Cause follows effect with the same iron inevitability in elfland, beyond the fields we know, as here on earth, if not moreso.  What makes elfland elfish is not that anything can happen — that is most clearly not the case — but that the causes of wonders are hidden from mortals — as they are on our world — until and unless they are revealed by the riddle, a prophet, a dream, a benevolent spirit, or, as in our world, in the writings of an ancient book reporting riddles, prophecies and dreams inspired by the spirit.

So it is an unsatisfactory ending if the hugging of the cruel older sister does not stop the fall of the house, despite that the vision said it would. It is unsatisfactory if the house is not a living spirit of its own, above and beyond being merely a flatfooted allegory for the unity of the family.

The magic of Mirabel opening the door at the end should have granted her, at long last, the magical gift that was hers, and it should exist both in the story as a story element (let us say, the ability to repair cracked and damaged things at a touch) as well as being an allegorical element outside the story, showing how her perseverance exposed the hidden cracks in her family unity and cured them.
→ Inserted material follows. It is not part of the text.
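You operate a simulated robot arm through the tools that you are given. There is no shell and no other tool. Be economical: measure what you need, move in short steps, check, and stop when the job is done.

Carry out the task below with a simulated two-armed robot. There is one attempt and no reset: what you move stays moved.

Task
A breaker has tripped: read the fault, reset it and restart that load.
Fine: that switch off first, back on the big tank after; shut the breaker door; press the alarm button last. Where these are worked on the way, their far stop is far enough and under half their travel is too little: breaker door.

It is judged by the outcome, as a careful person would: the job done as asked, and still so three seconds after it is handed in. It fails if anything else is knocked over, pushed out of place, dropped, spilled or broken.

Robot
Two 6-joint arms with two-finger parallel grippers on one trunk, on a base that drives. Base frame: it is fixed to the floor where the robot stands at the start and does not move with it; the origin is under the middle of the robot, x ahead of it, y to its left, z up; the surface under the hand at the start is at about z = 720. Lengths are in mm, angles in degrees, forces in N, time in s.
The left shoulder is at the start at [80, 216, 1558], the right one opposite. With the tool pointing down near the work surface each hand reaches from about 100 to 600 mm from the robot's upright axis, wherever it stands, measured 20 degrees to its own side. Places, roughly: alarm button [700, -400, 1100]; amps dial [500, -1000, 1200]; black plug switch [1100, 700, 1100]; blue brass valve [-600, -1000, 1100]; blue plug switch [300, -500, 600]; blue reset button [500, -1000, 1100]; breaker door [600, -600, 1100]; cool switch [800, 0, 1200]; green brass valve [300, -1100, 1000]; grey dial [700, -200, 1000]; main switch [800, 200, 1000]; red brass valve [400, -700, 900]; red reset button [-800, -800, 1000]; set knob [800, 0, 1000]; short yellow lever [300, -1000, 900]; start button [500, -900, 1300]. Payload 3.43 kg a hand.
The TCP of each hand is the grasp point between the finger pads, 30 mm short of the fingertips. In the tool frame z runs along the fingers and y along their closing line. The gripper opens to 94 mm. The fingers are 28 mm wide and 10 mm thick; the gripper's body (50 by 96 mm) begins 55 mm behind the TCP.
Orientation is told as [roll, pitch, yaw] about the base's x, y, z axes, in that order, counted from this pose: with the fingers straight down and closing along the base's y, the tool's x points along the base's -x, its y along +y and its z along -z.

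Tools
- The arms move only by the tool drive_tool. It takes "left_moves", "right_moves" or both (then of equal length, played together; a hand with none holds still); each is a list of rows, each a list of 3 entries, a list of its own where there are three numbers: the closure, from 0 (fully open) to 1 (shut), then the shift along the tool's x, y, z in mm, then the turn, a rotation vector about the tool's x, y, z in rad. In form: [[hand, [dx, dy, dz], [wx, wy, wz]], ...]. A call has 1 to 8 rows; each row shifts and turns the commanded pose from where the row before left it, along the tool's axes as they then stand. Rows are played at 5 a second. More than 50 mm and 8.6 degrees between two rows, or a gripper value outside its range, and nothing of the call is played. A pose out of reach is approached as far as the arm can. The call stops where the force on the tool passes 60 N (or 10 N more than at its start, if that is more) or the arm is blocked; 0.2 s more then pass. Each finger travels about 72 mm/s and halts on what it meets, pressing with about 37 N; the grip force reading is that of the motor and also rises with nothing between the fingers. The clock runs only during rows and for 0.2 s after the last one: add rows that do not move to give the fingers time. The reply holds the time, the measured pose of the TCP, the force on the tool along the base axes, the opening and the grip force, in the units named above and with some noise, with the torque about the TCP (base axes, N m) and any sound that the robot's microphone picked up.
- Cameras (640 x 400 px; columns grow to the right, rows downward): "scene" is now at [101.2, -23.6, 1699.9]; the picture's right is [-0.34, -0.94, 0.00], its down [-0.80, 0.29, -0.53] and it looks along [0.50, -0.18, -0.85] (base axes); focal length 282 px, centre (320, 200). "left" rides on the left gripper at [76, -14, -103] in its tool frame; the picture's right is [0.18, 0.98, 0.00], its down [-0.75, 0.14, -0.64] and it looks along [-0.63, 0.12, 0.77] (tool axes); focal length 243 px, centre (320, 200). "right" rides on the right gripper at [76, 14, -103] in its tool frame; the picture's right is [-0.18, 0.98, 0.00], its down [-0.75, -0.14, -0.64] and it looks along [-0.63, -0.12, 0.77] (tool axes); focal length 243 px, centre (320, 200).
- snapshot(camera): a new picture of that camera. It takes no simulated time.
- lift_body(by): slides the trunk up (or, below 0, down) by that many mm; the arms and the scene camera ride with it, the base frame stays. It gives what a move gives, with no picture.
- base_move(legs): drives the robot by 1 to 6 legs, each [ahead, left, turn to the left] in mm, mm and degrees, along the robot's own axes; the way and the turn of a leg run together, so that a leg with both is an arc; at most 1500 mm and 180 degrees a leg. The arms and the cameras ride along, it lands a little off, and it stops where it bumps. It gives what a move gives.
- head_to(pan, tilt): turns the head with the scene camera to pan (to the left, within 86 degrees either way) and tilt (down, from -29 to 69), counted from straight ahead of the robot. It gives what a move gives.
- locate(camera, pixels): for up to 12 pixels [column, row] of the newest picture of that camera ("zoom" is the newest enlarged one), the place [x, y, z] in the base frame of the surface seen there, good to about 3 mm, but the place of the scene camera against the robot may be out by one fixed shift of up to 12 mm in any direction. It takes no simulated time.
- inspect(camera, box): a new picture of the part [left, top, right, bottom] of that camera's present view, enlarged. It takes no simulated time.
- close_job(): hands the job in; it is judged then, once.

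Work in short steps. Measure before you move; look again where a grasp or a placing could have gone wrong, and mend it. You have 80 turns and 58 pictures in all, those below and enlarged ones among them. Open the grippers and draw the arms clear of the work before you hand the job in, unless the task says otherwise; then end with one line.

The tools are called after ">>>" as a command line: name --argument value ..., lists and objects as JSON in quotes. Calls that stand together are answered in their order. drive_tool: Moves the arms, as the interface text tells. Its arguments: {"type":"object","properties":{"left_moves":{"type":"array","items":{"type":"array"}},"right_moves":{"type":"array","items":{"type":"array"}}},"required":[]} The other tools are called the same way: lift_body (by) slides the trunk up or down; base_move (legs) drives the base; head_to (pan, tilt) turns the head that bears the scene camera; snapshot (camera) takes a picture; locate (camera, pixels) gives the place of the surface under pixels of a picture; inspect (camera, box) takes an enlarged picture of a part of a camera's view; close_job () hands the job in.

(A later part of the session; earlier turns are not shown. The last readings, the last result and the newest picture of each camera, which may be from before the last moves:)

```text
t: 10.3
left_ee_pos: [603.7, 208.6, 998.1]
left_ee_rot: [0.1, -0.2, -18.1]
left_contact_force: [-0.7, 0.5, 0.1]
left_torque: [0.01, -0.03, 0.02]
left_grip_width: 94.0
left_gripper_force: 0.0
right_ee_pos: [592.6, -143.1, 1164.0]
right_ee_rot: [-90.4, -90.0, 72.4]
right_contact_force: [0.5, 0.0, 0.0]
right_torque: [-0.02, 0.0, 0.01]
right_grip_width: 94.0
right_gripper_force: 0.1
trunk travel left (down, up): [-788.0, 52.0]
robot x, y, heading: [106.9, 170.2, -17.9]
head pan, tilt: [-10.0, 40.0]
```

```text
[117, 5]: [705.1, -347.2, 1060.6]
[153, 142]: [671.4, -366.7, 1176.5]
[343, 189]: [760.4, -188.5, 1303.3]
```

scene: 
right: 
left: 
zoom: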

Or if she were to continue with no gift, that should have been explained as well, and made clear why the house (or whatever angelic and elfish power was behind the house) willed it to be so. But it needed to be addressed and answered within the story, not as a cheat which even the loose rules of Magical Realism should not excuse.
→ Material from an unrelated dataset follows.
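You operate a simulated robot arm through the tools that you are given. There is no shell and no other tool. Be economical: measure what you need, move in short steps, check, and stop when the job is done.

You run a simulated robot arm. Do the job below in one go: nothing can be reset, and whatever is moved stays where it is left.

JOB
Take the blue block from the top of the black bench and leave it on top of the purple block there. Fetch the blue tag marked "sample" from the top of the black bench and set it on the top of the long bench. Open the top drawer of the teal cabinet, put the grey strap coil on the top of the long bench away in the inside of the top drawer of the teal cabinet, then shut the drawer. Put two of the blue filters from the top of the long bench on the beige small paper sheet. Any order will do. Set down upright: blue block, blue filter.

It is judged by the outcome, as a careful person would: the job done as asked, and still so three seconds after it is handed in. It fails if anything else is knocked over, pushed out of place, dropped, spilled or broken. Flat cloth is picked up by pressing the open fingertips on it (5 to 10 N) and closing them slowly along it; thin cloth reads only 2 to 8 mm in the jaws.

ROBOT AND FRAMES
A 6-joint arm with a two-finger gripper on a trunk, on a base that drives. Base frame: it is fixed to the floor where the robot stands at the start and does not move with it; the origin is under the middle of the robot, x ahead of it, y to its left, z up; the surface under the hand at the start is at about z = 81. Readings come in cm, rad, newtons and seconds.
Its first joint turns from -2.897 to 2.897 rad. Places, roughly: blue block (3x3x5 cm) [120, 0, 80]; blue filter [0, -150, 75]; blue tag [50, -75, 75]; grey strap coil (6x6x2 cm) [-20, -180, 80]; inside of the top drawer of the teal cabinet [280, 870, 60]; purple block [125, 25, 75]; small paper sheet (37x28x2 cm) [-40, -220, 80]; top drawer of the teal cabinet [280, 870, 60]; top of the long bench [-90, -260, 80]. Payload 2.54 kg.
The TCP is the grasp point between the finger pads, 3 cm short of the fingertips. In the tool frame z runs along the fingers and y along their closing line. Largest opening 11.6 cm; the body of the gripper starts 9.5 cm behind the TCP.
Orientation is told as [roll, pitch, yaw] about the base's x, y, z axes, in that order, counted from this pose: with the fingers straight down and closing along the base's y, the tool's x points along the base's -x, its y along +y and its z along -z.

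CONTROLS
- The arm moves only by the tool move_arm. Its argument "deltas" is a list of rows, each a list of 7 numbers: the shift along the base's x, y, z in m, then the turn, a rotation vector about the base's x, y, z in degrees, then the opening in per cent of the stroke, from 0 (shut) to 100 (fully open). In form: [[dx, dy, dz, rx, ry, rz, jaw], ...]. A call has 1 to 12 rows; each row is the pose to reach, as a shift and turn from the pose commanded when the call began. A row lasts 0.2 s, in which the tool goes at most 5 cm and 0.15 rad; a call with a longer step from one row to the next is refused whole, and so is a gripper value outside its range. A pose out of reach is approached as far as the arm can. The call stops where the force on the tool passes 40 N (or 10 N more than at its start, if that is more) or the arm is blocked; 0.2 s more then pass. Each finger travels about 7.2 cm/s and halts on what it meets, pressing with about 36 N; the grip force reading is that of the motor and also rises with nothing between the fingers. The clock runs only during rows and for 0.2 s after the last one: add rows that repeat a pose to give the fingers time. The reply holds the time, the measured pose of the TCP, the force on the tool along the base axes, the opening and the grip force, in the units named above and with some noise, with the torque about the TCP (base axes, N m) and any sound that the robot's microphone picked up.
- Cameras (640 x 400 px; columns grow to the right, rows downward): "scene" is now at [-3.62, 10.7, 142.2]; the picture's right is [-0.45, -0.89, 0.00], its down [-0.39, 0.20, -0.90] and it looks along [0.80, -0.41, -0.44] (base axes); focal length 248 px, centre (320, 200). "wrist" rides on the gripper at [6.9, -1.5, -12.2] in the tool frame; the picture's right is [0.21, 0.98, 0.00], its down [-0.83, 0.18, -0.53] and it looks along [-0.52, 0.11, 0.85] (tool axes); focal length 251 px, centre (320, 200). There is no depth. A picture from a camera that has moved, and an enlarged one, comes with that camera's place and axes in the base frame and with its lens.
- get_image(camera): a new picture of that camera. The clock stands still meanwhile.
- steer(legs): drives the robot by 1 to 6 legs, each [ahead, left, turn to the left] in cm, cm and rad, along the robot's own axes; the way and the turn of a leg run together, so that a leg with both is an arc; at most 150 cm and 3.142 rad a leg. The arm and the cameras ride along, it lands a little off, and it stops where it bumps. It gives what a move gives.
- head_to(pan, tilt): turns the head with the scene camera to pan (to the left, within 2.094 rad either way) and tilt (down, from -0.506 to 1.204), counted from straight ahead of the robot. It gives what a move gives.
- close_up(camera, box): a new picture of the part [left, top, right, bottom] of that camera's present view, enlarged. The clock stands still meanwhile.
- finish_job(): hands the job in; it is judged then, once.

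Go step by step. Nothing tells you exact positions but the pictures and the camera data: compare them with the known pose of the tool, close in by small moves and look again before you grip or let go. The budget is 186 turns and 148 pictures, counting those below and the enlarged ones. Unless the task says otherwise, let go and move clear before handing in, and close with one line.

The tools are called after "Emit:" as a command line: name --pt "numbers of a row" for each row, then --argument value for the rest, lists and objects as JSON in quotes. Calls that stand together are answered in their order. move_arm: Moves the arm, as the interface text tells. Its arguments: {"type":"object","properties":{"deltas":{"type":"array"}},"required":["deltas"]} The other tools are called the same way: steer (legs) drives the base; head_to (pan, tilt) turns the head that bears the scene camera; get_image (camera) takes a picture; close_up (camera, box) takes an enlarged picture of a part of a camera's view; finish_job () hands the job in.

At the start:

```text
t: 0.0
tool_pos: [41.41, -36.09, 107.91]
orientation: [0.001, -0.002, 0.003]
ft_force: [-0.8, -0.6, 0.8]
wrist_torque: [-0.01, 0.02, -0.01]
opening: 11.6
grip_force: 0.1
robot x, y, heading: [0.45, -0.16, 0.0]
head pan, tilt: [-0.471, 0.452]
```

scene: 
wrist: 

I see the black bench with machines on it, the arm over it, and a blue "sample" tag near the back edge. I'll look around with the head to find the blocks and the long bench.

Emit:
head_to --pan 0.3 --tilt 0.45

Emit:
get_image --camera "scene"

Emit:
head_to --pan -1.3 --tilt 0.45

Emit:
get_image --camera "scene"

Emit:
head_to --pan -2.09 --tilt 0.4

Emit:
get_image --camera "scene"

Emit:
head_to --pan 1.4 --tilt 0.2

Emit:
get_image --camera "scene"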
Nonetheless, witty, charming, heartwarming, fun, with a bland and boring but non-offensive moral message praising family life and self-esteem, ENCANTO is a good and workmanlike product from Disney, and could have been great, but is not.

Enchantment come from showing, not telling. Showing draws the viewer into the world of imagination, and allows him to dwell there, refreshed. Telling merely informs him that others, in theory, have done so.

ENCANTO  had all the elements necessary to brew a love-charm, but recipe was not followed, and so the enchantment is lost.

But the film still holds charm, and is well worth seeing. Is it not Disney’s best effort, but it is above their average.